Depuis Parménide, Pythagore et Platon, au travers du christianisme, jusqu'à Kant, Marx ou Russell, l'humanité cultive cette schizophrénie … frénétiquement … hystériquement … et passe à côté du Réel ou, plutôt, détruit fanatiquement le Réel, la Vie, la Nature pour alimenter ses délires imbéciles.
A force de rêver d'une "vie idéale", on se pourrit la vie réelle à gagner toujours plus d'argent ; mais cet argent accumulé ne pourra jamais acheter cette "vie idéale" qui n'existe pas. Quelle absurdité ! Et pour gagner et accumuler cet argent inutile, on détruit, on blesse, on épuise, on salit, on avilit, on pille, on saccage, on tue, on torture … Quelle dérision !
Le monde ne sait pas où il va. Rien de ce qui existe ne sait où il va. Il n'y a pas de destination, il n'y a pas de but à atteindre. Il n'y a qu'une chose qui existe pour tout ce qui existe : un chemin à tracer, une trajectoire à dessiner, la plus belle et la plus pleine possible.
Il n'y a rien au bout du chemin que la fin du cheminement dans la mort ; aussi, seul le cheminement lui-même importe-t-il qui donne à l'existence sa seule et pleine valeur unique !
Puisqu'il n'y a pas deux cheminements pareils, il n'y a pas deux chemins pareils. A chacun de créer le trajet qui accomplit tout ce qu'il porte en lui.

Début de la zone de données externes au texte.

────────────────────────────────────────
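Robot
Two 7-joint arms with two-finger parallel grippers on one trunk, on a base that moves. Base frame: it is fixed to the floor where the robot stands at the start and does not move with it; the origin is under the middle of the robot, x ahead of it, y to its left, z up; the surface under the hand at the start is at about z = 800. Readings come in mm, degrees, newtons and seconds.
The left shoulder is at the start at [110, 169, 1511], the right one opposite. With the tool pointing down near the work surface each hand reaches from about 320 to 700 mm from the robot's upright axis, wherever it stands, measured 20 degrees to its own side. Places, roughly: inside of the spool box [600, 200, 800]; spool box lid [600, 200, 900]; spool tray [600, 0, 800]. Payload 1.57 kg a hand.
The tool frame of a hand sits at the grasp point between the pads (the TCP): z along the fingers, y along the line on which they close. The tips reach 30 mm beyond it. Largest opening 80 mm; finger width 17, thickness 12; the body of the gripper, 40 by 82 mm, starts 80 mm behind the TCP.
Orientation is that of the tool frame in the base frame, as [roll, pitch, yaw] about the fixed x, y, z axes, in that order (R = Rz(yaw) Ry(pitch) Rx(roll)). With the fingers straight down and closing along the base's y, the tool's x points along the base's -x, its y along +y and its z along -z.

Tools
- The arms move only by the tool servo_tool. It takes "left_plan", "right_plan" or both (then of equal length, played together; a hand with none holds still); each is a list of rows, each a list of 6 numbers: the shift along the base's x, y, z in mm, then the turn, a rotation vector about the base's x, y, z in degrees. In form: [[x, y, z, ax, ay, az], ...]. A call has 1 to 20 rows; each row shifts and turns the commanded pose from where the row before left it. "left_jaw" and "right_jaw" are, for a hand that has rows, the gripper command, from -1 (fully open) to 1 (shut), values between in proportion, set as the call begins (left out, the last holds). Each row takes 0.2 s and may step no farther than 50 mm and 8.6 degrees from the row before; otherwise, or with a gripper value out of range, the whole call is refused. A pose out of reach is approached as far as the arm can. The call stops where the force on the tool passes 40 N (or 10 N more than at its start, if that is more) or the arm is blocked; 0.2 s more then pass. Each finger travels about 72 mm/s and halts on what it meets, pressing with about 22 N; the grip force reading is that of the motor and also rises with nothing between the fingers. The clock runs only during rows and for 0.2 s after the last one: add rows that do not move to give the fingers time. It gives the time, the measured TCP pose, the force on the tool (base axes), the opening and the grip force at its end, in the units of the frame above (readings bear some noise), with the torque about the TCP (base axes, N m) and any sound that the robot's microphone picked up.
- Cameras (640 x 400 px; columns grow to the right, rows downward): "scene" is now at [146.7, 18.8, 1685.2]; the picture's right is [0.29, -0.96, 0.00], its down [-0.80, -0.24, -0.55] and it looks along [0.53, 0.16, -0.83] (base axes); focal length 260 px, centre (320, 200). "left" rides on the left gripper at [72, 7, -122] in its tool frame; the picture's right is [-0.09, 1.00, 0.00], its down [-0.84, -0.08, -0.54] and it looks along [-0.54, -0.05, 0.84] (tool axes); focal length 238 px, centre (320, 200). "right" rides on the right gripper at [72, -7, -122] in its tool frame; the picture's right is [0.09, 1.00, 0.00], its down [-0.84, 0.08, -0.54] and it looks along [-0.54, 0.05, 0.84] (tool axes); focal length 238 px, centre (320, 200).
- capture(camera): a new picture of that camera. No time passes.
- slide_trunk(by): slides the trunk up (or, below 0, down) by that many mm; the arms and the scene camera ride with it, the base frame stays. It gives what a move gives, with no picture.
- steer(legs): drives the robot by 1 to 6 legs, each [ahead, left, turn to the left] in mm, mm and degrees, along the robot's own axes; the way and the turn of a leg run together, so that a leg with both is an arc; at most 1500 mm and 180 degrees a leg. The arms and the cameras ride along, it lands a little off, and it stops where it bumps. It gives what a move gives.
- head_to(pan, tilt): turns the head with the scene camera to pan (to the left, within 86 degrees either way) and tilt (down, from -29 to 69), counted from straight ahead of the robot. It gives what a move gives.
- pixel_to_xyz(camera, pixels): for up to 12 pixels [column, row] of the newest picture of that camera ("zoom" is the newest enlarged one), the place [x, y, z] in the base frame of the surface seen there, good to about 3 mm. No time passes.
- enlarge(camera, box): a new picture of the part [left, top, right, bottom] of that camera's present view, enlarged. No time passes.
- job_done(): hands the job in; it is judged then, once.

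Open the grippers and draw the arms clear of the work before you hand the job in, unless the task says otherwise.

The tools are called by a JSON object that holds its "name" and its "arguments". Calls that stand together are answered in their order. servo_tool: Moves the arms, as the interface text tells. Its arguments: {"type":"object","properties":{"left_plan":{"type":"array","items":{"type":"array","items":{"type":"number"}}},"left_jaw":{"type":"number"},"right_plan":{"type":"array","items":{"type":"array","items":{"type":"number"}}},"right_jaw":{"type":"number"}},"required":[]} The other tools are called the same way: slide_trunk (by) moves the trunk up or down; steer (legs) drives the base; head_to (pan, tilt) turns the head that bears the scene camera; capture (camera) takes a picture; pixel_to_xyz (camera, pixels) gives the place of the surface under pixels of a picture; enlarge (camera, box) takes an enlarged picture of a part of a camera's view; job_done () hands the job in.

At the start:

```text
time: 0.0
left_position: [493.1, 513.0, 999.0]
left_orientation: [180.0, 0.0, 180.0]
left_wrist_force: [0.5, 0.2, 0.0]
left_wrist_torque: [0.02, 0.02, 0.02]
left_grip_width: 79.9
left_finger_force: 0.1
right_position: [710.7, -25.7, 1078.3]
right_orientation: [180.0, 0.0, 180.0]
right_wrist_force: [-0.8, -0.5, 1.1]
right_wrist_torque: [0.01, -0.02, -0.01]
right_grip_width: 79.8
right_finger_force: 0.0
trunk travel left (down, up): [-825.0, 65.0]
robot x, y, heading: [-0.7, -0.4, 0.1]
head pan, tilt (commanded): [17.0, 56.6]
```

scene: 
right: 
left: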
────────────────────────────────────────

Entre naissance et mort, chacun a une dédicace à écrire, comme une calligraphie sur le parchemin du temps, sur le livre d'or de la mémoire cosmique.
Il n'y a pas d'autre éthique que la beauté et la véracité, la profondeur et la clarté de notre dédicace de vie personnelle. Tout le reste est mensonge. Mensonge de tout ceux qui ne cessent d'essayer de nous convaincre que nous devons avoir un but dans la vie et que ce but est de réaliser leur idéal de vie, qu'il faut donc que nous y soumettions nos existences, notre temps, notre énergie. Mensonge ! Le Progrès, le Justice, l'Egalité, la Solidarité, le Salut, … ne sont que des mythes vides, que des idéaux puérils, que des mensonges manipulatoires qui n'ont pour but que d'amener le troupeau au sacrifice de lui-même.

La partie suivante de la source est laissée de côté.